## start Passage given
Ukraine's international partners are shifting their approach to energy sector support. The emergency phase—procuring transformers, patching grids, keeping the lights on through successive winters—now exists alongside something more strategic. At the ReBuild Ukraine conference in Warsaw this November, development finance institutions outlined a vision for long-term, private-sector-led reconstruction built on reformed governance, innovative risk-sharing, and alignment with Ukraine's EU accession path. Our energy company DTEK is already proving to be a leading partner, realising the strategy of our shareholder Rinat Akhmetov to invest domestically and engage internationally to support Ukraine’s war-time resilience and long-term sustainable reconstruction.
The governance imperative
A striking consensus emerged from Warsaw: Ukraine cannot attract the private investment it needs without fixing the governance of its energy sector. This applies equally to state-owned enterprises and to the broader regulatory environment. EBRD's Mark Magaletsky argued that companies like Ukrenergo and Ukrhydroenergo will continue playing central roles in the market, making their proper management critical. Recent turbulence in the sector, he suggested, should be viewed as an opportunity to 'clean up' longstanding problems rather than simply as bad news.
This governance focus extends to how international institutions select partners. The European Commission's Lukas Vesely described guarantee programmes that work through Ukrainian banks whose loan portfolios must meet EU standards. IFC's Lisa Kaestner emphasised that private sector financing at scale—potentially covering a third of Ukraine's half-trillion-dollar reconstruction needs—depends on credible counterparts meeting international norms. The message to Ukrainian companies is clear: governance standards are not bureaucratic obstacles but prerequisites for accessing capital.
De-risking as architecture, not afterthought
The conference revealed how comprehensively international institutions have built risk mitigation into their Ukraine strategies. Political risk, war risk, currency risk, regulatory risk—each now has dedicated instruments designed to make Ukraine investable despite ongoing hostilities.
The US Development Finance Corporation's approach is perhaps the most novel. Will Thompson described the US-Ukraine Reconstruction Investment Fund as bringing 'two flags' to every investment—American and Ukrainian government backing that provides both symbolic and practical protection. DFC's war risk insurance products have become so central that, as Thompson noted, every conversation with potential investors eventually turns to insurance.
## end Passage given
## start Given information
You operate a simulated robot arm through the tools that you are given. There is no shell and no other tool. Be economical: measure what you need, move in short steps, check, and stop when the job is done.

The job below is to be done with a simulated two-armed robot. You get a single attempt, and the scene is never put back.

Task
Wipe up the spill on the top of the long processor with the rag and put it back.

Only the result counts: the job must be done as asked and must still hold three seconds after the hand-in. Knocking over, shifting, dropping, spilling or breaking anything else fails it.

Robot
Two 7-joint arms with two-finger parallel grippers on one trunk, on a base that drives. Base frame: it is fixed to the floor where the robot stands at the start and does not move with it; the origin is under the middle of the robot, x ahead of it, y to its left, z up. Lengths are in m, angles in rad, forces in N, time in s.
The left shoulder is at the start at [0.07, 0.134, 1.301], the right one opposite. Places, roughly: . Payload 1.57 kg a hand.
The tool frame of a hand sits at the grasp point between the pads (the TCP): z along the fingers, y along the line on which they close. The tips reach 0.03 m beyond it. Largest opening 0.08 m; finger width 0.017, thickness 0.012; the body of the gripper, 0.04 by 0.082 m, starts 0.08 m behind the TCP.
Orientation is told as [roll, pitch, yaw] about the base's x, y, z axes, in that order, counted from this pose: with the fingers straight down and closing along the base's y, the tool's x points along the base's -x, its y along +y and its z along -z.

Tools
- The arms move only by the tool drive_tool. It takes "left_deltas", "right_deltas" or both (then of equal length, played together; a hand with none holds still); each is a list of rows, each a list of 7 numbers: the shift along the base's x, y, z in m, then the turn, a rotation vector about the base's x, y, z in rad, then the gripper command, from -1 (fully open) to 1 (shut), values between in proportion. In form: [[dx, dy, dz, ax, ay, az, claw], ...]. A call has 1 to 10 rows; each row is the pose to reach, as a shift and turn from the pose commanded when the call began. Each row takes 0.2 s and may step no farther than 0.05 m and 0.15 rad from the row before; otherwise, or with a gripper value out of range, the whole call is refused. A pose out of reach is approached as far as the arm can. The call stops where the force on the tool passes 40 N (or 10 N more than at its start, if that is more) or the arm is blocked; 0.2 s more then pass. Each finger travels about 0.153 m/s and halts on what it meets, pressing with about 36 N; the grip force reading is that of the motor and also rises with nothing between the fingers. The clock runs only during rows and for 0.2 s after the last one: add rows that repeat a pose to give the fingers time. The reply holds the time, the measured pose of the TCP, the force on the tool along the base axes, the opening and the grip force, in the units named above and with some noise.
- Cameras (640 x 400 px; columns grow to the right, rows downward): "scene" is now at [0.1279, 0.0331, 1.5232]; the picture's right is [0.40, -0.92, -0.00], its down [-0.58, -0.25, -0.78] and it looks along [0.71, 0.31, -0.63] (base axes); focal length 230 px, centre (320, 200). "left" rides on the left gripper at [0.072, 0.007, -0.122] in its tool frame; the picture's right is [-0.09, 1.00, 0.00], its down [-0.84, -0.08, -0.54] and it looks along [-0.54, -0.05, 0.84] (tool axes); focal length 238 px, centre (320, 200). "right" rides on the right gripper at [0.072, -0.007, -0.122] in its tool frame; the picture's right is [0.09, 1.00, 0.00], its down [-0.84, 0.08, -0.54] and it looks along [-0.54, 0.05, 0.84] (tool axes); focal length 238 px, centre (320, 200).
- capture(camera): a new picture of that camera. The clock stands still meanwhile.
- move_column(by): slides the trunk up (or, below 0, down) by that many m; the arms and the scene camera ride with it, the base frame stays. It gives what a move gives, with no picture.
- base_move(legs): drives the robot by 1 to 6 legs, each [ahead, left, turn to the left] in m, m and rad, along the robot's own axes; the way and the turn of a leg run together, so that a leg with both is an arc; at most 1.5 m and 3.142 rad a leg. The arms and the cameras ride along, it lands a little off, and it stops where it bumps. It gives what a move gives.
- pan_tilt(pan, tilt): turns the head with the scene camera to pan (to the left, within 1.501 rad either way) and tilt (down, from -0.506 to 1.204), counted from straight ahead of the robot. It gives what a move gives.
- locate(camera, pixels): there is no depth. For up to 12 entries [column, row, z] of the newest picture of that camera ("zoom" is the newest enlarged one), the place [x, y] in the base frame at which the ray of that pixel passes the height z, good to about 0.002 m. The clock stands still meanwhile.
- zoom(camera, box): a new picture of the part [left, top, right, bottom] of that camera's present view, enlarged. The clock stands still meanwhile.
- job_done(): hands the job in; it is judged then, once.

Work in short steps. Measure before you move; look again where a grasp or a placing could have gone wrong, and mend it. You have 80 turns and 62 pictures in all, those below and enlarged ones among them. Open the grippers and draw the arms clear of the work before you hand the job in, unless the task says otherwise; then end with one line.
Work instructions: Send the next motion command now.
## end Given information
Work instructions: Locate "The US Development" and "turns to insurance." in the passage given, and write out these words with everything between them.

Solution to this problem:
The US Development Finance Corporation's approach is perhaps the most novel. Will Thompson described the US-Ukraine Reconstruction Investment Fund as bringing 'two flags' to every investment—American and Ukrainian government backing that provides both symbolic and practical protection. DFC's war risk insurance products have become so central that, as Thompson noted, every conversation with potential investors eventually turns to insurance.